** Start of Source text **
16 — 21.05.2017
Can art change the world? For Tania Bruguera, the answer is yes. Famous for her uncompromising work combining activities, performances and installations, the Cuban artist and activist questions, often in connection with her homeland’s turbulent history, the control that political and economic power exerts on our everyday lives. Her work deals with individual experience as a reflection of a collective history and memory. Her actions encourage the audience to confront themselves with notions of anxiety, frailty and dependence. At the Kunstenfestivaldesarts, Bruguera is creating a piece for theatre for the first time. Endgame is a staging of the famous one-act play by Samuel Beckett, a post-apocalyptic play on death and despair in its purest form. For Beckett, there was nothing funnier than unhappiness. Building on this momentum, Bruguera reveals a play about domination, power and the limits of our limitless freedom that is universal in scope.
Important information for spectators: The performance takes place in a scaffolding structure. The audience enters the installation and follows the show standing upright. For your comfort we advise not to wear high-heeled shoes, and leave your handbags, umbrellas and jackets in the cloakroom. The full English text will be on display at the ticket counter. The entrance and ticket counter are located at the back of the venue, 27 Rue Saint-Pierre.
** End of Source text **
● **What is asked**
1: Your answer is an exact quotation from the source text: it starts at "Important information for" and ends at "27 Rue Saint-Pierre.".
2: Continue the source text that opens with "16 — 21.05.2017".
** Start of Data section **
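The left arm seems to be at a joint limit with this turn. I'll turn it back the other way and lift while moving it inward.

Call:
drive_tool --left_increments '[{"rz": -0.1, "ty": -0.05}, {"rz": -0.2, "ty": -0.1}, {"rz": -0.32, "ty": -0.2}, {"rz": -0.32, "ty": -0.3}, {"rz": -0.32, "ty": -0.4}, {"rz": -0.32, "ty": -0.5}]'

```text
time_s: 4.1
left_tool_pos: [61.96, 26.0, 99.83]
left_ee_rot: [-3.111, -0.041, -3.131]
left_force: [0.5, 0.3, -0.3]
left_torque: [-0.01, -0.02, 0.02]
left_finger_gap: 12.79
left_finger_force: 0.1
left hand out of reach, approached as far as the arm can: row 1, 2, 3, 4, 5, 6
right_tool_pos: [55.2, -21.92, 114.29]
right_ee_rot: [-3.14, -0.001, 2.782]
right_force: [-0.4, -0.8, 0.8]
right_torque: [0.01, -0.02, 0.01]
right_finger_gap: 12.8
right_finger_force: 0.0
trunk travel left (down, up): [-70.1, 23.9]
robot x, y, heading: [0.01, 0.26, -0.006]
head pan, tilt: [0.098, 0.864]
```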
** End of Data section **
● **Answers per task**
1:
Important information for spectators: The performance takes place in a scaffolding structure. The audience enters the installation and follows the show standing upright. For your comfort we advise not to wear high-heeled shoes, and leave your handbags, umbrellas and jackets in the cloakroom. The full English text will be on display at the ticket counter. The entrance and ticket counter are located at the back of the venue, 27 Rue Saint-Pierre.

2:
See also
Artist Talk
Endgame
Endgame by Samuel Beckett is a one-act play with four characters. Written in French [Fin de partie], it was first performed at the Royal Court Theatre in London in a production that opened on 3 April 1957. Beckett himself later translated the play into English. Along with such works as Waiting for Godot, Endgame is commonly considered to be among Beckett’s most important works.
Characters
Hamm – a blind man unable to stand.
Clov – Hamm’s servant taken in by Hamm as a child; unable to sit.
Nagg – Hamm’s father; has no legs and lives in a dustbin.
Nell – Hamm’s mother; has no legs and lives in a dustbin next to Nagg.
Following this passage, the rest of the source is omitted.